Orders, Decorations and Medals (22 June 1999)

Date of Auction: 22nd June 1999

Sold for £2,000

Estimate: £1,200 - £1,500

A Great War D.S.O. group of nine awarded to Captain P. W. S. King, Royal Navy, Commanding H.M.S. Liberty at the battle of Jutland and awarded the D.S.O. for ramming and sinking the UC-46

Distinguished Service Order, G.V.R.; 1914-15 Star (Lt.Commr., R.N.); British War and Victory Medals, with oak leaf M.I.D. emblem (Lieut. Commr., R.N.); 1939-45 Star; Atlantic Star; Defence and War Medals; Russia, Order of St Anne, 3rd Class with swords, gold and enamels by Edouard, one sword blade lacking, together with original D.S.O. Warrant, two M.I.D. Certificates, dated 15th September 1916 and 4 October 1940, three photographs and a Lt-Cmdrs epaulette, the Great War medals mounted as originally worn, generally good very fine (9) £1200-1500


D.S.O. London Gazette 23 March 1917.

M.I.D. London Gazette 15 September 1916 (Jutland) and 4 October 1940.

Order of St Anne, 3rd Class with swords London Gazette 5 June 1917. Conferred by the Russian Government for distinguished service rendered in the Battle of Jutland.

Philip Wilfred Sidney King was born at Penge on 19 March 1881, and entered the training ship Britannia in May 1899, being appointed Midshipman in October 1900. He was promoted to Lieutenant in June 1906 and to Lieutenant Commander in June 1914, whilst commanding H.M.S. Flying Fish.
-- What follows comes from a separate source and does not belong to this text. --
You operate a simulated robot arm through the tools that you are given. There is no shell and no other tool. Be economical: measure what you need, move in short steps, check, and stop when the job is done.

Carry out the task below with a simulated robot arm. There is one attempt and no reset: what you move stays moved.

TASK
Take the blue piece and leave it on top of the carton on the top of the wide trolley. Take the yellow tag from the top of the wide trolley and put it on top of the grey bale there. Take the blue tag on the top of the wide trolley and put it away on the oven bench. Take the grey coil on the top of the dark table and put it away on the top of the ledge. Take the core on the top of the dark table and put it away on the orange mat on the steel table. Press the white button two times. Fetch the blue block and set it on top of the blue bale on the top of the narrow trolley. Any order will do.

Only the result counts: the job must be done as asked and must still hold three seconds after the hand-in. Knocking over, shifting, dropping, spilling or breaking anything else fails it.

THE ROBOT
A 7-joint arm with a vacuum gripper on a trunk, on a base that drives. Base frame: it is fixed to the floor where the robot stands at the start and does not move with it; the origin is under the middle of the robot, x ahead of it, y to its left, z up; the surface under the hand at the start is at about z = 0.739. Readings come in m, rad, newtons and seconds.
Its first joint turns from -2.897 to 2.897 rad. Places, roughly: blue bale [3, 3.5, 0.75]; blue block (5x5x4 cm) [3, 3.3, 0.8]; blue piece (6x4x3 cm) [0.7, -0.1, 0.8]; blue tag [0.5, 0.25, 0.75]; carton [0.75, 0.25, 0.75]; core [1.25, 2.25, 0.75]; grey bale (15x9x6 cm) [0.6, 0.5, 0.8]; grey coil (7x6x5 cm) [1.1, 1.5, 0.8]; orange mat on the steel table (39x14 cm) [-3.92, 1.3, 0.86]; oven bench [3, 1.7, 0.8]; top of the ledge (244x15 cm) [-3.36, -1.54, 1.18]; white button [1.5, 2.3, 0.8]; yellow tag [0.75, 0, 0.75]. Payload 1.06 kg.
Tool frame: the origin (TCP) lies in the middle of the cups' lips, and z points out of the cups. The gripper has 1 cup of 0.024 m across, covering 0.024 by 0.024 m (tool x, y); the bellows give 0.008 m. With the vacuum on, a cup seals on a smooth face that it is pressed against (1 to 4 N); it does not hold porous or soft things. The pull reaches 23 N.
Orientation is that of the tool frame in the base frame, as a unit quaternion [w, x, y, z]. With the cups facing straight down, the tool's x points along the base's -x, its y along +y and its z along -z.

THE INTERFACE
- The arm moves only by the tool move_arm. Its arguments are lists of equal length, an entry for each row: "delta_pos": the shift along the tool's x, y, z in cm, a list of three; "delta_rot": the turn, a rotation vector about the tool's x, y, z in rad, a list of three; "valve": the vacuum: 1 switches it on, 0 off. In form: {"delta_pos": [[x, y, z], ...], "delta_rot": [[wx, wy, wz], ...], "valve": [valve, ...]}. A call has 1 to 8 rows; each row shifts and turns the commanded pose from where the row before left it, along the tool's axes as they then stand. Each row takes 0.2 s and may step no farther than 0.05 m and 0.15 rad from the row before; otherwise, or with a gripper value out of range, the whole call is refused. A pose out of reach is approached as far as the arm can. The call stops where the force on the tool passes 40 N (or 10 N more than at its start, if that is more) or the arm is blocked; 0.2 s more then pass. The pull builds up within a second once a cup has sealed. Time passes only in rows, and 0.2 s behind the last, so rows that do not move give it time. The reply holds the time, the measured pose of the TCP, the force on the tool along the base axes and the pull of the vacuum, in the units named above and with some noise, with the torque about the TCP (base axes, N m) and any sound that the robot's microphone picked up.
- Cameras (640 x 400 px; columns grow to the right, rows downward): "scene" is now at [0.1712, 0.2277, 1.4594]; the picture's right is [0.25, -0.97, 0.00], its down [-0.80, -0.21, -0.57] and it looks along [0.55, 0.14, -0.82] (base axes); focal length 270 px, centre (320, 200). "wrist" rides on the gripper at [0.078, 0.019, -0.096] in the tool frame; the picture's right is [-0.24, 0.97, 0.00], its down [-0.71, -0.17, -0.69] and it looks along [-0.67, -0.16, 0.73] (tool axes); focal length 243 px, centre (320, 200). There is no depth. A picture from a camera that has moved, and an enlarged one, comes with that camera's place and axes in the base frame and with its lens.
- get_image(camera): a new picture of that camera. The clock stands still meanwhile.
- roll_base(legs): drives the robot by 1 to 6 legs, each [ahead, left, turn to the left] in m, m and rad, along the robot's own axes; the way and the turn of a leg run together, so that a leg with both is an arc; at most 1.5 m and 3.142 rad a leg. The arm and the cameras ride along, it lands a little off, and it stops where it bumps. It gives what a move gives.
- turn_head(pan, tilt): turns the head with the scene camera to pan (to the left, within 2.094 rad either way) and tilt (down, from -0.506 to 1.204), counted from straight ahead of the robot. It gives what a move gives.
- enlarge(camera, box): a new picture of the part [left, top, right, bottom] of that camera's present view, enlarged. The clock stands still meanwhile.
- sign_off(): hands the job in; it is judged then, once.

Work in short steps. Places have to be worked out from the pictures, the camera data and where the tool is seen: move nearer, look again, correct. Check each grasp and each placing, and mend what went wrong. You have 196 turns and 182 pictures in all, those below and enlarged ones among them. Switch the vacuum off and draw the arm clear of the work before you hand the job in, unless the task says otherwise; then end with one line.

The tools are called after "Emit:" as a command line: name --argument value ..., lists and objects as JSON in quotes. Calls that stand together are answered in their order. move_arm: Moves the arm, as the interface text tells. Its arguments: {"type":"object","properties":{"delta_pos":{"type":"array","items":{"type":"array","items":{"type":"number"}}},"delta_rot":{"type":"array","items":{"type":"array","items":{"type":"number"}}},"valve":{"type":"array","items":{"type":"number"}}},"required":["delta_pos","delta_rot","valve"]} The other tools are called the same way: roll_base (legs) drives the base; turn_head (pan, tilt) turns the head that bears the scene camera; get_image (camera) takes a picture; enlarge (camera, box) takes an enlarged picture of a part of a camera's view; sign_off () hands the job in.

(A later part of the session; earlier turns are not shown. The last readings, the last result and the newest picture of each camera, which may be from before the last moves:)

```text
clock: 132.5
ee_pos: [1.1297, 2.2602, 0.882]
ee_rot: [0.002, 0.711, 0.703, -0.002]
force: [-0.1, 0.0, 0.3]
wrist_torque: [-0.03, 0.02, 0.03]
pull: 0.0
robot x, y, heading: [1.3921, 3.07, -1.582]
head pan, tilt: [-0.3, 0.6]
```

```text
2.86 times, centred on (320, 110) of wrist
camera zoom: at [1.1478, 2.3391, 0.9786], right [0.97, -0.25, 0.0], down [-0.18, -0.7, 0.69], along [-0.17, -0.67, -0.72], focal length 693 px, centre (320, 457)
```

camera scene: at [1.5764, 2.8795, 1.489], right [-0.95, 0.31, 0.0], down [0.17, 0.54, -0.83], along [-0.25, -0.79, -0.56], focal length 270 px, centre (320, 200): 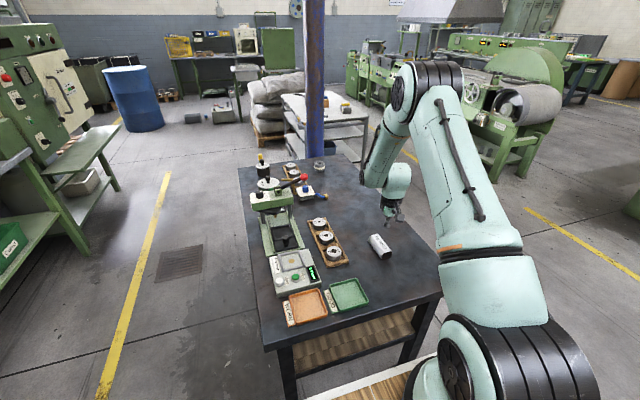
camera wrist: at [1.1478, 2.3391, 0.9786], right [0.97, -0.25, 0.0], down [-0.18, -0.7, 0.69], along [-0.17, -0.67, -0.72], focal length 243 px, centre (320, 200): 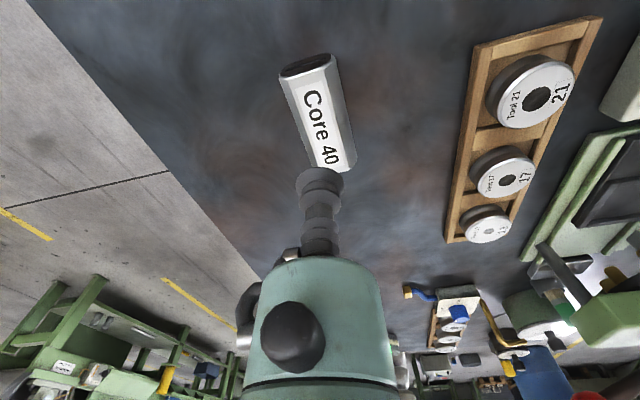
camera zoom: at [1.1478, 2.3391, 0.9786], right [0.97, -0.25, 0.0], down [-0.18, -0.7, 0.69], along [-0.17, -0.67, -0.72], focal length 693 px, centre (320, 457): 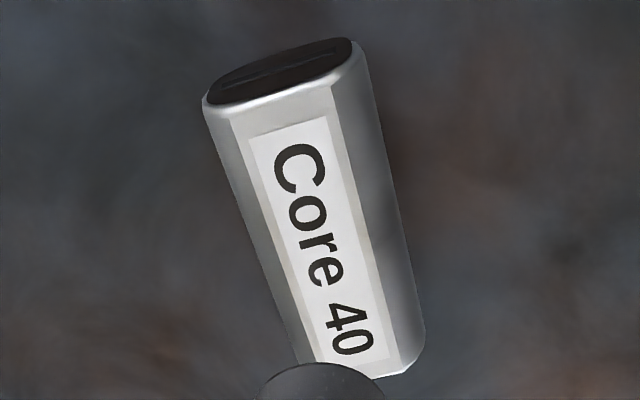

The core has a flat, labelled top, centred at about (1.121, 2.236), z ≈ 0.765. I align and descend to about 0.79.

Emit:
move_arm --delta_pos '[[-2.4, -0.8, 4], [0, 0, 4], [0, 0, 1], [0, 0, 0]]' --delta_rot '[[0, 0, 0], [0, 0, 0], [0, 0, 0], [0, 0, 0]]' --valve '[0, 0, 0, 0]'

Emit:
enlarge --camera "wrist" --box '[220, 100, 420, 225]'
He took command of H.M.S. Liberty in October 1915, in which ship he fought at the battle of Jutland as part of Admiral Tyrwhitt’s Harwich Force, attached to the Battle Cruiser Fleet (Mentioned in Despatches).
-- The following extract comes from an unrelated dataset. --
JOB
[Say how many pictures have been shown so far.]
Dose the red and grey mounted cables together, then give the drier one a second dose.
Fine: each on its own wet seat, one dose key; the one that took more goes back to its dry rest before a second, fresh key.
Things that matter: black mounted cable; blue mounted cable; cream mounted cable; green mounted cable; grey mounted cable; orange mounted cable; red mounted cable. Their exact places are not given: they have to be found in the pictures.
In the early hours of February 8th, 1917, H.M. Destroyer Liberty was patrolling in the Dover defile when, at just after 3 a.m., a large submarine was seen to break surface and lying almost at right angles to Liberty, slightly off the destroyer’s starboard bow but right in the centre of the moon’s rays. Straight for the conning-tower under the full moon the Liberty steered at full speed, firing one shot. Unfortunately this shot fell wide, and the flash from the gun blinded those on the bridge. Lieut.-Commander King therefore determined not to waste time but ram the German. Travelling at a speed of 24 knots, the destroyer hit the enemy a magnificent blow only two feet forward of the conning-tower. Despite the great speed and weight of the destroyer hitting a mere 420 German tons, the latter’s dull weight momentarily stopped the destroyer dead. Not put off by that, Lieut.-Commander King began dropping depth charges, which of course exploded to some purpose, and the fate of UC-46 was rapidly settled. It was discovered that the destroyer was beginning to leak quickly but it was later established beyond all doubt that she must have cut through the submarine to a depth of at least four feet. King was awarded the D.S.O. for his neat performance.

King was placed on the Retired List at his own request on 17 July 1930, with the rank of Captain. During the Second World War, he was appointed Deputy Sea Transport Officer at Falmouth and was mentioned in despatches in October 1940 ‘for good services over a period.’ Sold with copies of his service record, confirmation of the Russian Award from Admiralty records, and the official action reports for the sinking of the UC-46 (Oberlt. Fritz Moecke) which include a photograph of the considerable damage caused to the hull of H.M.S. Liberty.